Short exercise a. Transcribe word for word only the span whose first line is the one with "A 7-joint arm" and whose last line is the one with "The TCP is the"; both of those lines belong to it.

Material.
* * * * * * *
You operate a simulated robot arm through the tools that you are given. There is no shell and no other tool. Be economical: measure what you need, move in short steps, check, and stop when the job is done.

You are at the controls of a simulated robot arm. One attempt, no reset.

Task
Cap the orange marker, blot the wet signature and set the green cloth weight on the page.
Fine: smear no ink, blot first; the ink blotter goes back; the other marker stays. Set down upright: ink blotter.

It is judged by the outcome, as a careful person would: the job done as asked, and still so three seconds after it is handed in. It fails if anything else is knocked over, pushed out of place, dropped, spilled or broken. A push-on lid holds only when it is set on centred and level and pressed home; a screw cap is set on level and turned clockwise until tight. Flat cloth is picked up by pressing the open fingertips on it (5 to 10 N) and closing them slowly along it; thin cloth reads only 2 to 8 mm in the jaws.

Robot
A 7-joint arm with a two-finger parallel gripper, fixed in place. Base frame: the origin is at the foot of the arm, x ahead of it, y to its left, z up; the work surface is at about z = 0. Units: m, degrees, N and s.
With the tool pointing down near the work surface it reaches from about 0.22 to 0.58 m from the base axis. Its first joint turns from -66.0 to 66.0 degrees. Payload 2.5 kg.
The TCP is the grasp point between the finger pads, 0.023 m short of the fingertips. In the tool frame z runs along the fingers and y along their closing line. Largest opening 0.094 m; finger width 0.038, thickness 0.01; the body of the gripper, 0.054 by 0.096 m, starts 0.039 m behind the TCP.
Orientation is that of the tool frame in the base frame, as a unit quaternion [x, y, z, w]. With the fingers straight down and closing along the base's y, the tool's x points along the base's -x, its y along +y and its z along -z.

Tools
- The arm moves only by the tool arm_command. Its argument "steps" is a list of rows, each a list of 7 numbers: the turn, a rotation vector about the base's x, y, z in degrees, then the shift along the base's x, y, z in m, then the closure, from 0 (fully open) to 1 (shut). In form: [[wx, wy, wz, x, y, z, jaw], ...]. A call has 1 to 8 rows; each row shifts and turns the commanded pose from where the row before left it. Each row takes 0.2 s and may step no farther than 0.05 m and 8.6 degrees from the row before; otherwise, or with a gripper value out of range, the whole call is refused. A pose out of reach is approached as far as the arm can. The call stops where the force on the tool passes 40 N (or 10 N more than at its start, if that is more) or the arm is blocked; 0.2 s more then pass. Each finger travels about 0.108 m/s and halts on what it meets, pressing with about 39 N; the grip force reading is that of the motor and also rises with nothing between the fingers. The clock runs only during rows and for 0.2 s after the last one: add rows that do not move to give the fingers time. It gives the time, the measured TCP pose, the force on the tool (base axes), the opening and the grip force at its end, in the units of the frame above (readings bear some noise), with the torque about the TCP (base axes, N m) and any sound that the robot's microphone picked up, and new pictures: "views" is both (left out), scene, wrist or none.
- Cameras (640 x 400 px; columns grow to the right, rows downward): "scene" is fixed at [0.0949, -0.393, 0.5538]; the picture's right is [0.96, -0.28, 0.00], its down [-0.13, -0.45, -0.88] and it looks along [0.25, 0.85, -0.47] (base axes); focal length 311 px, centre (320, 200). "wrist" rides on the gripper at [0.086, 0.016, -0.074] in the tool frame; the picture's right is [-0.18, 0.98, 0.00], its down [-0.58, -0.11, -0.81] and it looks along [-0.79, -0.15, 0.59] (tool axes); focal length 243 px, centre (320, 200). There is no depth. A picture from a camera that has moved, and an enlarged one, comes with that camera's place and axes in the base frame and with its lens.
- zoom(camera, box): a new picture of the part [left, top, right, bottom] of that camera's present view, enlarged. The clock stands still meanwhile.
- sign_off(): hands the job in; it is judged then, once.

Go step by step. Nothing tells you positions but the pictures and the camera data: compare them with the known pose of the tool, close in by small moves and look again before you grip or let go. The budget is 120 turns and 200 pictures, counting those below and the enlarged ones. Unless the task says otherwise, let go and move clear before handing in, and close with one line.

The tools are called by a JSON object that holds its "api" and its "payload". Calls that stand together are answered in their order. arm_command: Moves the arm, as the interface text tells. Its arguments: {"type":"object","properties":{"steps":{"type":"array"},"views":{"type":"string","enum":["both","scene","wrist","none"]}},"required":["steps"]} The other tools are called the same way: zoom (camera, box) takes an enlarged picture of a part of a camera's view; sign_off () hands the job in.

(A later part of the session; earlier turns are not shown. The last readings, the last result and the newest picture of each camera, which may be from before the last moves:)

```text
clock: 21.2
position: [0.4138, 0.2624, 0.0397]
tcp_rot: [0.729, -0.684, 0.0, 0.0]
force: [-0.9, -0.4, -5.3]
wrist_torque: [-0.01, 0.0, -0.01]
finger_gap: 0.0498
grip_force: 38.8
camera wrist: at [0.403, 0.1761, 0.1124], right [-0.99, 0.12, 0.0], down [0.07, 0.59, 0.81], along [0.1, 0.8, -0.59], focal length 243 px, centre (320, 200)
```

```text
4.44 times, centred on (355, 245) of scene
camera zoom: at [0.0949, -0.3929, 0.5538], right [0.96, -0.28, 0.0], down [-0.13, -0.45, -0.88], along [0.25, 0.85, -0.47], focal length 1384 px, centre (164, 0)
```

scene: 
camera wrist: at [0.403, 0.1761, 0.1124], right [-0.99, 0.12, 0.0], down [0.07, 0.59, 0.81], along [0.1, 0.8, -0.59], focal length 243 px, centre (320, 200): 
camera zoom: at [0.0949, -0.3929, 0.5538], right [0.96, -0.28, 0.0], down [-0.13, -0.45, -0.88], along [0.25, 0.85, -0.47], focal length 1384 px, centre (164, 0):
* * * * * * *
Document passage.
Testimonianza/2
Tariq Shahid funge un po’ da portavoce della moschea Malcom X di Harlem e si occupa delle pubbliche relazioni ma rifiuta qualsiasi titolo e preferisce definirsi un membro amichevole della moschea. Dopo l’11 settembre, racconta, “mi sono unito alla Croce Rossa proprio a Ground Zero, assistendo pompieri e soccorritori nei vari cambi turno. Per mesi sono stato lì, un giorno a settimana. Le persone erano scioccate quando magari trovavano pezzi di corpi e noi cercavamo di consolare, di offrire un sostegno e non pensavamo di consolare cristiani, ebrei o musulmani: noi stavamo aiutando esseri umani, persone, famiglie”
* * * * * * *
Short exercise b. Supply the part of the document passage that comes after its last sentence.

Response a.
A 7-joint arm with a two-finger parallel gripper, fixed in place. Base frame: the origin is at the foot of the arm, x ahead of it, y to its left, z up; the work surface is at about z = 0. Units: m, degrees, N and s.
With the tool pointing down near the work surface it reaches from about 0.22 to 0.58 m from the base axis. Its first joint turns from -66.0 to 66.0 degrees. Payload 2.5 kg.
The TCP is the grasp point between the finger pads, 0.023 m short of the fingertips. In the tool frame z runs along the fingers and y along their closing line. Largest opening 0.094 m; finger width 0.038, thickness 0.01; the body of the gripper, 0.054 by 0.096 m, starts 0.039 m behind the TCP.

Response b.
Tariq Shahid mi ha accolto a piedi nudi nella sala di preghiera della moschea Malcom X di Harlem. Con garbo e cortesia mi ha invitata a lasciare le scarpe in corridoio e a camminare con lui sui tappeti floreali che ricoprono il pavimento. Il verde impera sulle colonne, sulle pareti e alle finestre dove le frasi del Corano in arabo celebrano gli attributi di Dio. Il frastuono del traffico mi ricorda che siamo a New York e non in Medioriente e questo primo incontro con Tariq apre un dialogo su quella che è ancora una ferita per la comunità afro-americana di fede islamica: l’11 settembre. Lui mi parla subito del ruolo dell’Imam Izak-EL M. Pasha, guida della moschea e si scusa per l’assenza. Lui funge un po’ da portavoce e si occupa delle pubbliche relazioni ma rifiuta qualsiasi titolo e preferisce definirsi un membro amichevole della moschea. Mi racconta che l’imam ha rilasciato un’intervista alla radio alla vigilia dell’11 settembre, delle parole pronunciate allo Yankee stadium il 23 settembre del 2001, quando tutti i leaders religiosi furono invitati ad una preghiera comune perché nelle Torri Gemelle i morti appartenevano a tante nazionalità e a tutte le fedi.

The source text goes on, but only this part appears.